Booker’s right: Paying $60,000 a year to jail one geriatric inmate deserves ‘a second look’ | Editorial

Bill takes a second look at U.S. prison sentences

“There are hundreds of thousands of people behind bars — most of them people of color — who were sentenced under draconian laws during the height of the War on Drugs that we have since recognized were unfair,” said U.S. Sen. Cory Booker. (John Locher | Associated Press)AP

Sen. Cory Booker has long been a champion of criminal justice reform, of scaling back the tragic consequences of mass incarceration – which, above all, means granting more prisoners early release.

It’s something he’s vowed to do even without Congress, if elected president, by expanding his use of clemency, especially for old timers serving draconian sentences.

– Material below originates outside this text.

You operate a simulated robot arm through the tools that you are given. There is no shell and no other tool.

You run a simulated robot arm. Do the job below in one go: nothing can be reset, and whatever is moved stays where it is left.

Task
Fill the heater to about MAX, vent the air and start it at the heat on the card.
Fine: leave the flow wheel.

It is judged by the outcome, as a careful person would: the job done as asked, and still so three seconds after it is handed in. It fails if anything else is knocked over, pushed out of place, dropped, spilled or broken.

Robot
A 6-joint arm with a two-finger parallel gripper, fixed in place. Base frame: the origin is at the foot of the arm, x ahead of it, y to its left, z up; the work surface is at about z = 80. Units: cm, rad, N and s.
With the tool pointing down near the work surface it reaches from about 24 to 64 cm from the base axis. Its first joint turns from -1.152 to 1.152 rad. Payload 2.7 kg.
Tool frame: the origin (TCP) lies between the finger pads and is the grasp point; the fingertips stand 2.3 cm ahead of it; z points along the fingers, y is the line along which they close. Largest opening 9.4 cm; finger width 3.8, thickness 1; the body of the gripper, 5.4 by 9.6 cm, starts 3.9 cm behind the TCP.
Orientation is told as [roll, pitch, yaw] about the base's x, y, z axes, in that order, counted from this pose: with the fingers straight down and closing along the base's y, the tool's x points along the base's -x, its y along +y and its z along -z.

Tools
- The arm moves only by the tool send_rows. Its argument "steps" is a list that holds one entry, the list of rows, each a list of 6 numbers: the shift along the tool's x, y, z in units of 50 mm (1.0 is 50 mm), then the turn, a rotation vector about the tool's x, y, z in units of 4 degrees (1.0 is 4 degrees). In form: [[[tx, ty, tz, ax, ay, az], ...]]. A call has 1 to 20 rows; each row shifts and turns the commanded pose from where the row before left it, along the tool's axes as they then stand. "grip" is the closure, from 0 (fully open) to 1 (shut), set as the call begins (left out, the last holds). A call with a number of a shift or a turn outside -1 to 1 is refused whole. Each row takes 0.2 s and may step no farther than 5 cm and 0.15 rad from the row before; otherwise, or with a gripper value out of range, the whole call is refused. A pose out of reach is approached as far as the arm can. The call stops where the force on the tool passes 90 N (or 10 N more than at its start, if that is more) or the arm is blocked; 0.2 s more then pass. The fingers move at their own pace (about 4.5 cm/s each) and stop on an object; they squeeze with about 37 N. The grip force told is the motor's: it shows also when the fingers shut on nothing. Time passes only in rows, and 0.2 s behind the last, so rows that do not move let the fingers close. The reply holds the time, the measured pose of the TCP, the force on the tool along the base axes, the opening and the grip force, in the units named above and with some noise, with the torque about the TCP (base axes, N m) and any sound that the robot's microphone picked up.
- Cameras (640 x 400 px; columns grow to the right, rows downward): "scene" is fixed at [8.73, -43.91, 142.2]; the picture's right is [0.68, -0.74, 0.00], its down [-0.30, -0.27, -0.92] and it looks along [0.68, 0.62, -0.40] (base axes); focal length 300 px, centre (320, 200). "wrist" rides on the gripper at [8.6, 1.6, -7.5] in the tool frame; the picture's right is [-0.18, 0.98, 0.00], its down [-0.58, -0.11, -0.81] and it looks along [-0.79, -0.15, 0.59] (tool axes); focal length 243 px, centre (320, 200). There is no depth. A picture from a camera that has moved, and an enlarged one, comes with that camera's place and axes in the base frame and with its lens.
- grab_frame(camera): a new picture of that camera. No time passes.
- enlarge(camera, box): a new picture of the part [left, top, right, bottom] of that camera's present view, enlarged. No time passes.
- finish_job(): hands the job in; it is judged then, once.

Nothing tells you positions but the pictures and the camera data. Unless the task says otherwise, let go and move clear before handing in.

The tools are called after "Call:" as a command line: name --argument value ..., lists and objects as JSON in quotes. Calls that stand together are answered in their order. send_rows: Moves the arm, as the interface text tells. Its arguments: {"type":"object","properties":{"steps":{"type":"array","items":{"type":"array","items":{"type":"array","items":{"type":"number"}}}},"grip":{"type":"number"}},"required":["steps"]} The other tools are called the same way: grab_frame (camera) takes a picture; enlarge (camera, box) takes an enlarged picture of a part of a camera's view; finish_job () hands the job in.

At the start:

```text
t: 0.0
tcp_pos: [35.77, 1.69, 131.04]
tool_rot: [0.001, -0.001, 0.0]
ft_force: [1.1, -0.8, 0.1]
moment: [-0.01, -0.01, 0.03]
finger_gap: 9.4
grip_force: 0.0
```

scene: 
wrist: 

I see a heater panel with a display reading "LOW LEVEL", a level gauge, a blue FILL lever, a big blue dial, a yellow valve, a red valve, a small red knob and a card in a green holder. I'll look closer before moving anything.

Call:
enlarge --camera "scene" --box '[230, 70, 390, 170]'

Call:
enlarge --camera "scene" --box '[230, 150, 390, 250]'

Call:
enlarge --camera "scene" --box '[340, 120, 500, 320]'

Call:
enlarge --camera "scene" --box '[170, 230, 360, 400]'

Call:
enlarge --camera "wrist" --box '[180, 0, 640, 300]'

So far, the senator has taken small steps, where he can achieve bipartisan consensus. But a bill he just introduced, called the “Second Look Act,” reflects this more ambitious agenda.

It would require judges to consider early release for aging inmates who’ve served at least a decade in the federal prison system, to assess whether an inmate still poses a danger to society.

Consider how likely you were to make reckless decisions in your 20’s, and compare that to your 50s: The difference, science tells us, is about impulse control and brain development. A study last year from the Justice Policy Institute found that only 3 percent of elderly prisoners are arrested again after their release. Most people age out of crime.

Yet we pay as much as $60,000 annually – twice the cost of the average prisoner – to keep older felons behind bars.

At the federal level, more than half the inmates are locked up on nonviolent drug charges. Still, violent offenders could also get early release under Booker’s bill – among the likely reasons he hasn’t yet found a Republican cosponsor.

“Tough-on-crime” politicians live in fear of the outlier, the old guy who gets out and kills again, as in the recent case of a 77-year-old released from a state prison in Maine, who reoffended. There’s an exception to every rule. But it doesn’t change the piles of research showing how rare that is.

Until now, reform efforts have been directed at low-level, nonviolent offenders, the low-hanging fruit. Logically speaking, though, we shouldn’t stop there.

At the state level, where the majority of inmates are violent offenders, cases already get a second look by a parole board. Yet there’s no such thing as parole in the federal system.

Anyone sentenced to longer than 10 years deserves a “second look” – even violent offenders like Darnell Epps, who served 17 years for a murder he was involved in as a 20-year-old and is now a student at Cornell University.

The victim was a gang member who, days earlier, had sexually assaulted his brother’s wife, Epps wrote last October in a New York Times op-ed, one in which he argued that the older inmates who mentored him and kept him out of trouble behind bars also deserve a chance at earlier release. And they do.

We don’t need draconian sentences to deter people from committing crimes. Most have no idea what the penalty is when they offend, says Kara Gotsch of the Sentencing Project. What deters is the certainty of punishment, not the length of the sentence, decades of research has found.

So, like Booker, focus on the bottom line: It’s a waste of tax dollars and lives to continue to incarcerate people who are extremely unlikely to commit new crimes.